La tecnología ha revolucionado la medicina de una manera apasionante, desde que, por ejemplo, se descubrieran los rayos X en 1895 o se implantara el primer marcapasos en un corazón en 1952. Hoy la innovación tecnológica también habla en lenguaje médico y las aplicaciones directas se multiplican. Muchos de los descubrimientos son militares, enfocados ahora hacia la vida civil y por ejemplo la robótica, aplicada a los exoesqueletos, forma parte de un programa de los marines norteamericanos con el propósito de aumentar su rendimiento.

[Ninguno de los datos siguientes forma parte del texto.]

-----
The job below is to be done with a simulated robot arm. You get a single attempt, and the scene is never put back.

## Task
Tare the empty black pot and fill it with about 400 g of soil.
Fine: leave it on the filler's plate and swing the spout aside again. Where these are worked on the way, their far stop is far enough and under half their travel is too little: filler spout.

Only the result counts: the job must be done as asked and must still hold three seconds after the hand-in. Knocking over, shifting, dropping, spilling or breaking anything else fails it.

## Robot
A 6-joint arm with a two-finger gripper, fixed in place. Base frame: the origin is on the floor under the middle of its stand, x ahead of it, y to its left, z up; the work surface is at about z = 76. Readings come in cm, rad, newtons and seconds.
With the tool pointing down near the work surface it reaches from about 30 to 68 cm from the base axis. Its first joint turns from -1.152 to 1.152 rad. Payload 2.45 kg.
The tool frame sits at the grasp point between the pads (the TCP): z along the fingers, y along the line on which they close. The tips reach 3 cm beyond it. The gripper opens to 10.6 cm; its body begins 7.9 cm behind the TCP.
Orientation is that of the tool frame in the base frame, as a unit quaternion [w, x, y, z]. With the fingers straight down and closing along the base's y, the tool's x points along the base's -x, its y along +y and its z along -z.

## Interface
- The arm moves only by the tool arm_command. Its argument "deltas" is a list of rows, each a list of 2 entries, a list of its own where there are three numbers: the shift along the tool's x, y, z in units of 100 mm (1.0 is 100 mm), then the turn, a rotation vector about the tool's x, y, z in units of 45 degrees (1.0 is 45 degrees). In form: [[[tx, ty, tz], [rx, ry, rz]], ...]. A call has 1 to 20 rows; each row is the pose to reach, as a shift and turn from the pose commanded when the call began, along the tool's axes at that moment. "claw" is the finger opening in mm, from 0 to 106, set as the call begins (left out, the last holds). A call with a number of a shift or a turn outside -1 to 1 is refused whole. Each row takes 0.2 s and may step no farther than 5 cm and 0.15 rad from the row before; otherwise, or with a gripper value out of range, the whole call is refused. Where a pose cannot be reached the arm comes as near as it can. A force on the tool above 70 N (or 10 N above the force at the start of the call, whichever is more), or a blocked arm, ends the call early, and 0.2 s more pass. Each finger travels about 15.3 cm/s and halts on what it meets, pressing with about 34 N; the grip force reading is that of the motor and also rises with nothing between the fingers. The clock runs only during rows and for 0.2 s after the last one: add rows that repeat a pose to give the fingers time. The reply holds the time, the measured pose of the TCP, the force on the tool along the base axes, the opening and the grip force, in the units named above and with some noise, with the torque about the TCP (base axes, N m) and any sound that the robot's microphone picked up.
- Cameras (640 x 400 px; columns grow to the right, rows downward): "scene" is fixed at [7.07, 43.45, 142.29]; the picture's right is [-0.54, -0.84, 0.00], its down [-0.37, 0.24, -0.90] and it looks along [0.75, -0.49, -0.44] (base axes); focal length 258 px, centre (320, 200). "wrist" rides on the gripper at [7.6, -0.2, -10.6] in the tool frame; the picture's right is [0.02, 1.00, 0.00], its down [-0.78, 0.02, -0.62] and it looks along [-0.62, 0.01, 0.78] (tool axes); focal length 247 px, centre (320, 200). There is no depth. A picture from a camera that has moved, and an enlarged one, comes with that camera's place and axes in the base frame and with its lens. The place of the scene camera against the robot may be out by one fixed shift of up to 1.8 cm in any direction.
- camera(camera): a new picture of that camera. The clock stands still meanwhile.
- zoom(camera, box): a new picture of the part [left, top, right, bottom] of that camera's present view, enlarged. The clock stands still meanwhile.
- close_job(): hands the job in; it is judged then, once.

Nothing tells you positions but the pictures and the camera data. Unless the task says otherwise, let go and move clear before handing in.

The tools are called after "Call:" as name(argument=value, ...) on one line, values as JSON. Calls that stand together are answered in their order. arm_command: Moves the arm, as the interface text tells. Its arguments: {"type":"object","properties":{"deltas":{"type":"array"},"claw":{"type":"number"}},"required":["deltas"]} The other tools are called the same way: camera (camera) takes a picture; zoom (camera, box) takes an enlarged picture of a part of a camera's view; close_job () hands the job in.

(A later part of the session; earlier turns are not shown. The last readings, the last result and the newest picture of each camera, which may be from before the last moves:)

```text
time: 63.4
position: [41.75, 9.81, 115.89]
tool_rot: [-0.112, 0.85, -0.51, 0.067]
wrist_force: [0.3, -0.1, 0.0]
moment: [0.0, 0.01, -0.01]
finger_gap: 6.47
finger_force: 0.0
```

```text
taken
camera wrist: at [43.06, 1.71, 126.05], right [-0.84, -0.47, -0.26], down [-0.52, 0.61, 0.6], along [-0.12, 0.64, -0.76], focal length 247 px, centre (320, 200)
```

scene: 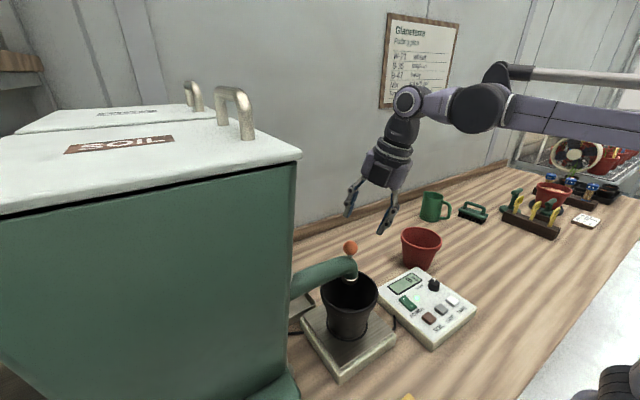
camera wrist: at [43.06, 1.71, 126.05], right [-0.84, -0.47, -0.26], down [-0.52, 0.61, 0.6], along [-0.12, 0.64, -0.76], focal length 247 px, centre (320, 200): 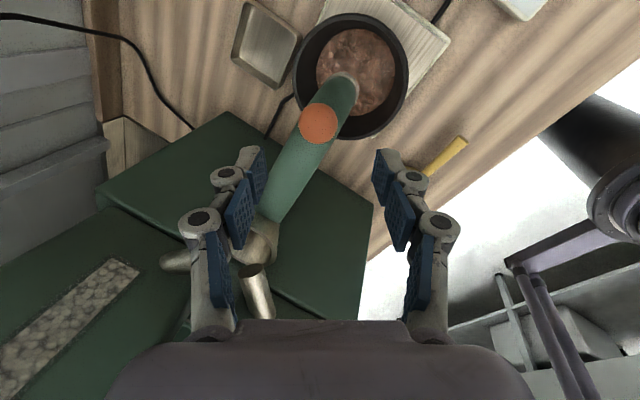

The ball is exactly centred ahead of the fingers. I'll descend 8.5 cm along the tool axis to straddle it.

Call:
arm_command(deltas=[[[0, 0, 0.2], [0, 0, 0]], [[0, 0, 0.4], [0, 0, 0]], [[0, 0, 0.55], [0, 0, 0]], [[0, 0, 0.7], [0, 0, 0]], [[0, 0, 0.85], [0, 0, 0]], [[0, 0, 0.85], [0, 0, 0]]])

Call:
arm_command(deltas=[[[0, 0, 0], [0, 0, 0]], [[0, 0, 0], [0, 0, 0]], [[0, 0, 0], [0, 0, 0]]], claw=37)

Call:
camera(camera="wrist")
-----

En Europa su uso comienza a ser hospitalario y los expertos pronostican que en cinco años estarán en casi todos los centros públicos de rehabilitación para el tratamiento de daños neurológicos o medulares.

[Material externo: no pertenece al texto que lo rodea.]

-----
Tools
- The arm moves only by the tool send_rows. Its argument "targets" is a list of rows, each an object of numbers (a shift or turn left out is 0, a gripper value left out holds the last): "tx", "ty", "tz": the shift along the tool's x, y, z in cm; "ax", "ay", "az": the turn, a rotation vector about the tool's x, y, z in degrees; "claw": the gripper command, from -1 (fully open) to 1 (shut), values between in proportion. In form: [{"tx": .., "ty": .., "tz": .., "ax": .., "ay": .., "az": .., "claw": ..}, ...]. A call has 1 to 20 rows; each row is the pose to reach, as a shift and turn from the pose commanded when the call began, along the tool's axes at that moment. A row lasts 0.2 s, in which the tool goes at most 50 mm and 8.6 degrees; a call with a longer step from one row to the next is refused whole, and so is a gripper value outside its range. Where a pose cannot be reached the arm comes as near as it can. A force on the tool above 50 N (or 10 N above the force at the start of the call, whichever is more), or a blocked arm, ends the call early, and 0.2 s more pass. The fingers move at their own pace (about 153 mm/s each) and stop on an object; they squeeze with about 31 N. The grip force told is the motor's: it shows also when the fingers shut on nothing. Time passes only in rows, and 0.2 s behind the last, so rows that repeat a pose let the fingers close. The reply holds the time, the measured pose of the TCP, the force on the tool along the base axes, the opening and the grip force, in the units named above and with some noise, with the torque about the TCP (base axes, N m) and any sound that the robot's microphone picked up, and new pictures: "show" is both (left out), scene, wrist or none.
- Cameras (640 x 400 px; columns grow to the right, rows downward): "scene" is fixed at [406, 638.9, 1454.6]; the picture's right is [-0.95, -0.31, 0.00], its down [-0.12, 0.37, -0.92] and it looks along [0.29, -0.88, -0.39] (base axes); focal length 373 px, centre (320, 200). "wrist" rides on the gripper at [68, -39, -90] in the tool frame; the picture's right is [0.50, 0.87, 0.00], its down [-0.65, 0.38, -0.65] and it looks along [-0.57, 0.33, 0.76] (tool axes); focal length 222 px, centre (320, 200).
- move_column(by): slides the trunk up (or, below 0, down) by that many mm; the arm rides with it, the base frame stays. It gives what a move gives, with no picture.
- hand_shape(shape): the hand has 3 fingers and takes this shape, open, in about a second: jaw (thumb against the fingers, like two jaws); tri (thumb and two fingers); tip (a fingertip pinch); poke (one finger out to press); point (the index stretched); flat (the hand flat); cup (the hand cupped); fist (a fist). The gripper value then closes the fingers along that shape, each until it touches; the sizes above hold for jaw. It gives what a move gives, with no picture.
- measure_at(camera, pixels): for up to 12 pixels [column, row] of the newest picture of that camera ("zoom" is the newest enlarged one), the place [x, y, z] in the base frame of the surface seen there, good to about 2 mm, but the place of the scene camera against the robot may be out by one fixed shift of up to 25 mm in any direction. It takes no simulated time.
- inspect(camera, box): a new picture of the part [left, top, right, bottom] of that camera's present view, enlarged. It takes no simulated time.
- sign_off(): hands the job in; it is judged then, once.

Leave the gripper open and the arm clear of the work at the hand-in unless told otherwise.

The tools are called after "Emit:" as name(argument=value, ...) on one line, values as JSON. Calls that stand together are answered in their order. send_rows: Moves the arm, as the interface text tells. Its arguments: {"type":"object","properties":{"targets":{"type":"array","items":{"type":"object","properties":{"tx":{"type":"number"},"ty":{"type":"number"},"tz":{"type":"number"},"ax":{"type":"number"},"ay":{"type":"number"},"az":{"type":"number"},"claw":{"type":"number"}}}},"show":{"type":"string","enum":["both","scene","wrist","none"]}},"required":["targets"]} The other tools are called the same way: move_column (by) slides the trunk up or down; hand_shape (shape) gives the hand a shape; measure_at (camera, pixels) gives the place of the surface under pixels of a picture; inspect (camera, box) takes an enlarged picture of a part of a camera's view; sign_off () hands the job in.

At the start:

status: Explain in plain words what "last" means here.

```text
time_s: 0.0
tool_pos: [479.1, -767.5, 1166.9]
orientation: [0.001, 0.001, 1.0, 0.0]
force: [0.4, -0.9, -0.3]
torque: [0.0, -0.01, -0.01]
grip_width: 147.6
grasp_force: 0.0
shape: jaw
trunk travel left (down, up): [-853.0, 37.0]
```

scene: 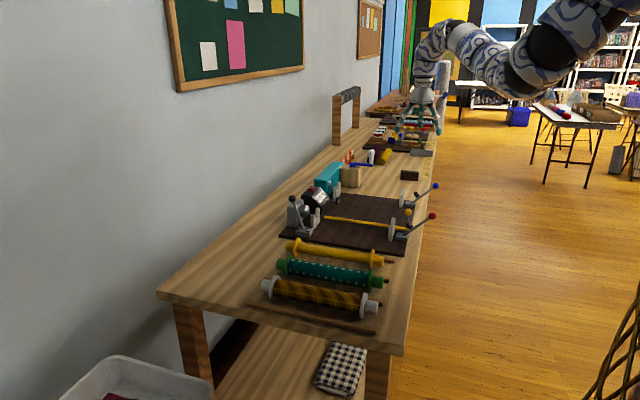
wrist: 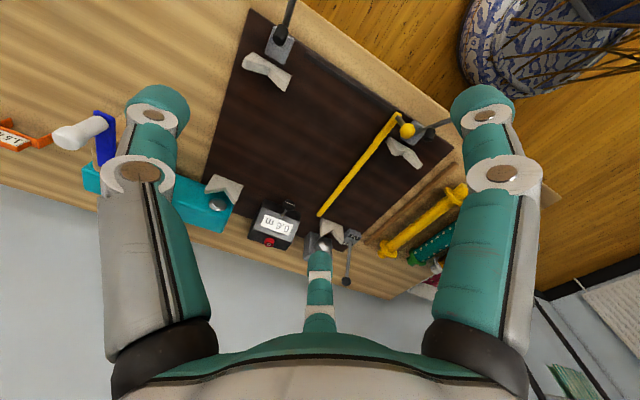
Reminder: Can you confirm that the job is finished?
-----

Otro de los campos en los que la tecnología ha encontrado su nexo con la salud es la nanomedicina, con tres grandes áreas de aplicación: las técnicas de análisis y diagnóstico, con dispositivos cada vez más pequeños y eficaces, capaces de diagnosticar enfermedades de forma temprana a partir de muy pocas moléculas o células, la liberación controlada y dirigida de fármacos, algo especialmente útil en tratamientos oncológicos y la medicina regenerativa, que persigue la restauración de las funciones celulares, la replicación de tejidos e incluso la implantación de órganos artificiales con tecnología 3D.
Y tampoco podemos dejar de hablar de la tecnología aérea pilotada remotamente, los famosos drones, que comienzan a emplearse en la vida civil y en los que la medicina ha encontrado una vía única para, por ejemplo, recoger muestras en lugares inhabitados, selváticos, de difícil acceso o de riesgo.

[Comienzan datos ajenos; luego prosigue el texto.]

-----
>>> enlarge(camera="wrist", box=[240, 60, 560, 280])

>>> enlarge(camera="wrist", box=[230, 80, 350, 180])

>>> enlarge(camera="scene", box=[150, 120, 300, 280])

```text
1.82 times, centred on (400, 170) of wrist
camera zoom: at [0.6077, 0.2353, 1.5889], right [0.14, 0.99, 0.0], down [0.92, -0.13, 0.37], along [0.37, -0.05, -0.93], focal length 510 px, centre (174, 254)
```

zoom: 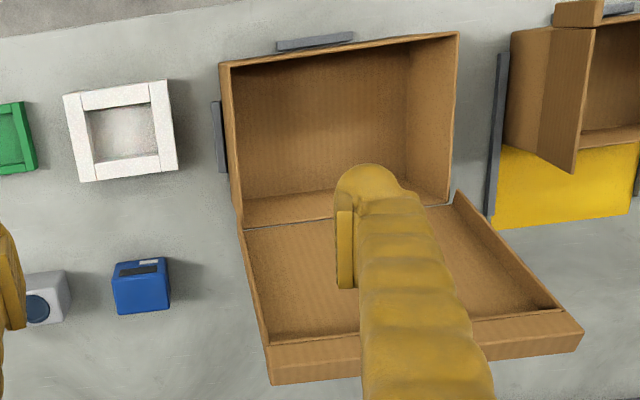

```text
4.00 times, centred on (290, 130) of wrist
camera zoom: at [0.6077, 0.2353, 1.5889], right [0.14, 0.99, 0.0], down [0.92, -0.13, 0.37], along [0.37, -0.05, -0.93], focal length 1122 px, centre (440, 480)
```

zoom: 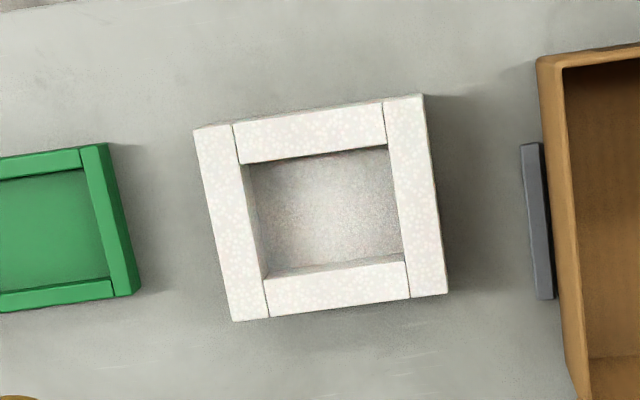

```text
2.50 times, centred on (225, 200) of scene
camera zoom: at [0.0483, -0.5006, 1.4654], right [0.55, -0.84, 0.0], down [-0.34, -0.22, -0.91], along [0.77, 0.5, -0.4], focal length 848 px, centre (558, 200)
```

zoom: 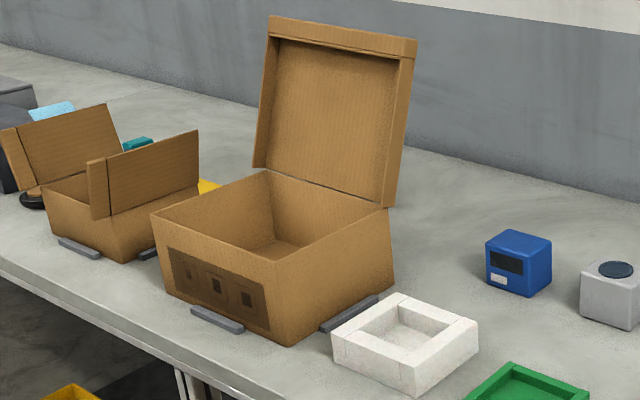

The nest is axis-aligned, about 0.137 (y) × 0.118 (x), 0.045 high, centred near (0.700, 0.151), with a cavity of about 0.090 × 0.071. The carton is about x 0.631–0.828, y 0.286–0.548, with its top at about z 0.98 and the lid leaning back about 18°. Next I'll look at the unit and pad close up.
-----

El uso de estas tecnologías plantea, dicen los investigadores, un debate ético y es el de los límites. Una cuestión que resuelven apelando a la idea de que nunca el fin puede justificar según qué medios e insistiendo en que la última línea roja es la de la dignidad humana. Para bien o para mal, lo cierto es que la ciencia parece no tener más límites que los de la imaginación humana y si no, siempre nos quedarán los clásicos y cuál mejor, para el tema del que hablamos hoy, que 'El viaje alucinante' de Isaac Assimov.